There was a huge police presence at Southwark, and FBU members who were there accepted with cheerful good humour being penned in across the road, away from the incoming fire engines. Just eight pickets were allowed.

Although the strike ended at 6.00pm, the fire engines did not start coming until about 8.00pm. When they did start coming, the permitted eight pickets, in the midst of dozens of police officers, stood in front and asked the drivers to stop while they spoke to them.

The first two fire engines stopped, and waited for the two minutes or so the police allowed the eight pickets to try to talk to them, without winding down their windows.

The FBU alleged: ‘But the third didn’t stop. It just kept coming. As the pickets fled before it, the great, heavy fire engine actually picked up speed.’

It hit Ian Leahair and then one of the police officers, before the police finally persuaded the driver to stop.

By then, Ian Leahair’s legs and half his body were underneath the fire engine and he was clearly in pain.

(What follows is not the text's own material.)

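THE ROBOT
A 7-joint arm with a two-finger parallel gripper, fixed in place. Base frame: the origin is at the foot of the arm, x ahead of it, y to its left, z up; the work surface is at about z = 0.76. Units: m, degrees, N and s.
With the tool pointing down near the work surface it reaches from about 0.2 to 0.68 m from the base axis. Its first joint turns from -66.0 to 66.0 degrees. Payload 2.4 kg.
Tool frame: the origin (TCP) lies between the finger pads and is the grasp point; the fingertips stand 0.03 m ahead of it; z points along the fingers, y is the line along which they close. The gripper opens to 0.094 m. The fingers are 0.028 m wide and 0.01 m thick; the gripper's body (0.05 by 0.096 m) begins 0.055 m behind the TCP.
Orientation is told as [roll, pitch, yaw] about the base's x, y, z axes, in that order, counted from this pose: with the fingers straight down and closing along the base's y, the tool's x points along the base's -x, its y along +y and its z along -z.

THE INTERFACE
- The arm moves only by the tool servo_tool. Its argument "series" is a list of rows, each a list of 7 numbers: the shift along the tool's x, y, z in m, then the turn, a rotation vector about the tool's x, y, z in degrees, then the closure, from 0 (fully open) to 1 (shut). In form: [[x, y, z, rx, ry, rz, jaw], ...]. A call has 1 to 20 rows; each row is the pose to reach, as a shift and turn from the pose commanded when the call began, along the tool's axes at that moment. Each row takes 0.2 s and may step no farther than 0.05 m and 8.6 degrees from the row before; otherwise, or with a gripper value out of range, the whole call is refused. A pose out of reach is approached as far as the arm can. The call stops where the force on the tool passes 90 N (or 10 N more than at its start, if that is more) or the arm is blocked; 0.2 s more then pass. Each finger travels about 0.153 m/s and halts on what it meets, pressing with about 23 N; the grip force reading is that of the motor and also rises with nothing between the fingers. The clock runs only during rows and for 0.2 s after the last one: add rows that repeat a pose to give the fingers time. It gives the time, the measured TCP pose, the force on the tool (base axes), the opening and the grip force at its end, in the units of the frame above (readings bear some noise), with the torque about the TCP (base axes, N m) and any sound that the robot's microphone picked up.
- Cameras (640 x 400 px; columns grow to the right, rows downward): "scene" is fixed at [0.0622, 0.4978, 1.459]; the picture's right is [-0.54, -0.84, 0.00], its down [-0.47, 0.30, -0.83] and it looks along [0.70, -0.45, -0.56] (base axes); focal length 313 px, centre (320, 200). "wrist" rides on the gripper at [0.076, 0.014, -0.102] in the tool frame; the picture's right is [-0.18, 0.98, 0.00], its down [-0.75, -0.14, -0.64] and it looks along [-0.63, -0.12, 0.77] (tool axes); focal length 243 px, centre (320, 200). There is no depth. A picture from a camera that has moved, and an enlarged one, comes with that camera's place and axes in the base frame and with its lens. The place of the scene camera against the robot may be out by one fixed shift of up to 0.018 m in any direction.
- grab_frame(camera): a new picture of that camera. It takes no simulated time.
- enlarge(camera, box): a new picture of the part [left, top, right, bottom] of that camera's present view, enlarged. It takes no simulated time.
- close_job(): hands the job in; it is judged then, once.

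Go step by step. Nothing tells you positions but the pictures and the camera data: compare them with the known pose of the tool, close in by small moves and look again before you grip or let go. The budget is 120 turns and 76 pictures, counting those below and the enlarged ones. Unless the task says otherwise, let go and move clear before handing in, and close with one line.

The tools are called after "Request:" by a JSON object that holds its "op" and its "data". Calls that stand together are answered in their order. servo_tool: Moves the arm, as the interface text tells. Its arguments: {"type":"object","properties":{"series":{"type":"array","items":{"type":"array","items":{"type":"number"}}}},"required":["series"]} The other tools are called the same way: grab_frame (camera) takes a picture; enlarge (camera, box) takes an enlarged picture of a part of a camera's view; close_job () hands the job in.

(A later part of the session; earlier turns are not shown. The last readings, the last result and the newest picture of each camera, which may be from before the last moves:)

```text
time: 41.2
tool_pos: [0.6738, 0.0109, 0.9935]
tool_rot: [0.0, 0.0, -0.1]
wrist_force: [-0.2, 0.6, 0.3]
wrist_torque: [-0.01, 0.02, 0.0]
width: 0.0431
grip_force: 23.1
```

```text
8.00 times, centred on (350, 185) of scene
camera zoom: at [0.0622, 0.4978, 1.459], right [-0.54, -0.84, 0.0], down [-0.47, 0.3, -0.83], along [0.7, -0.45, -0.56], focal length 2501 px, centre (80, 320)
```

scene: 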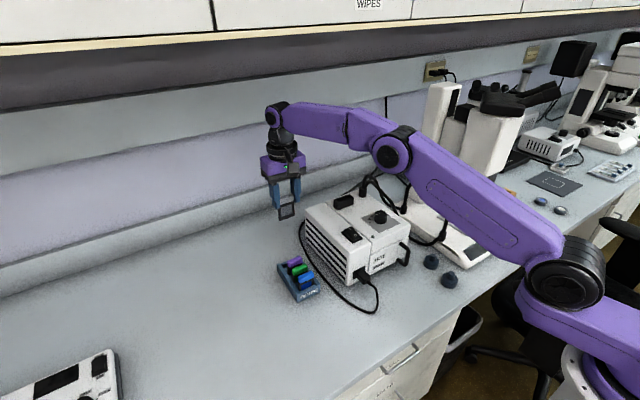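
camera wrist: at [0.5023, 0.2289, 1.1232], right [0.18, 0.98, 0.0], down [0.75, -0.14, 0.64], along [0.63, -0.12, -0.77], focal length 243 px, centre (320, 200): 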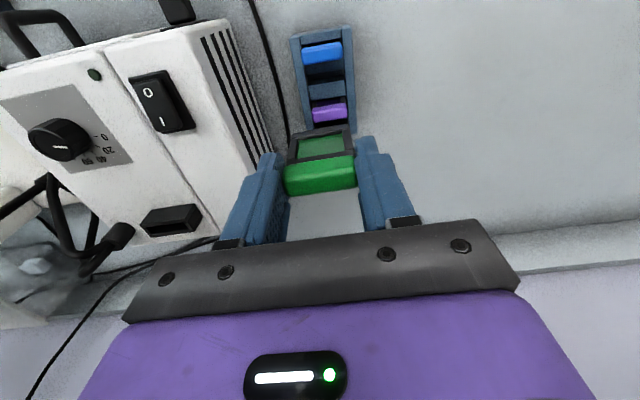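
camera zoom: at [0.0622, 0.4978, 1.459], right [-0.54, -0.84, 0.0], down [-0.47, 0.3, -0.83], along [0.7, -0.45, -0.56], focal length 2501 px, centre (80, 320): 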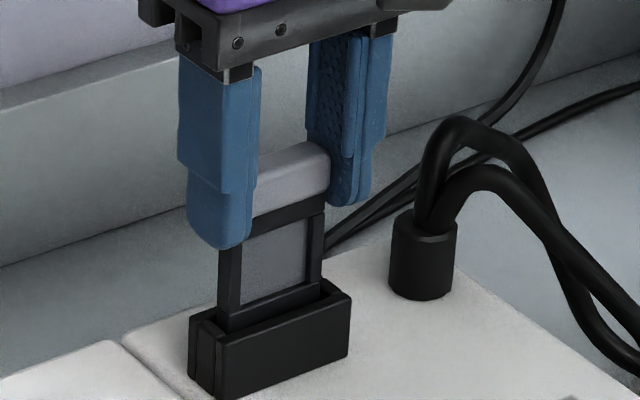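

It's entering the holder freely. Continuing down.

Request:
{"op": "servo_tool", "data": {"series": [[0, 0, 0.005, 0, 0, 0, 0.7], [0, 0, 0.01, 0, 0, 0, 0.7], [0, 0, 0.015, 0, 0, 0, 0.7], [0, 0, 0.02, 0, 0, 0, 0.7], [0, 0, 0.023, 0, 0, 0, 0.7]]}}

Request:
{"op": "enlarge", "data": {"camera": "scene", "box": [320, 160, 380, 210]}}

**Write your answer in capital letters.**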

If he had been standing an inch or so further left, his legs would have been crushed under the fire engine’s wheels.

FBU pickets yelled at the driver to reverse, but he would not do so until instructed to do so by the police.

FBU General Secretary Matt Wrack said: ‘This has been a day of shocking violence directed at London’s firefighters.’

He alleged: ‘They have brought hired thugs into London who have driven around at speed with their faces hidden by balaclavas in an attempt to menace and intimidate our members. . .

‘Tragically, three of our members have been injured as a result.’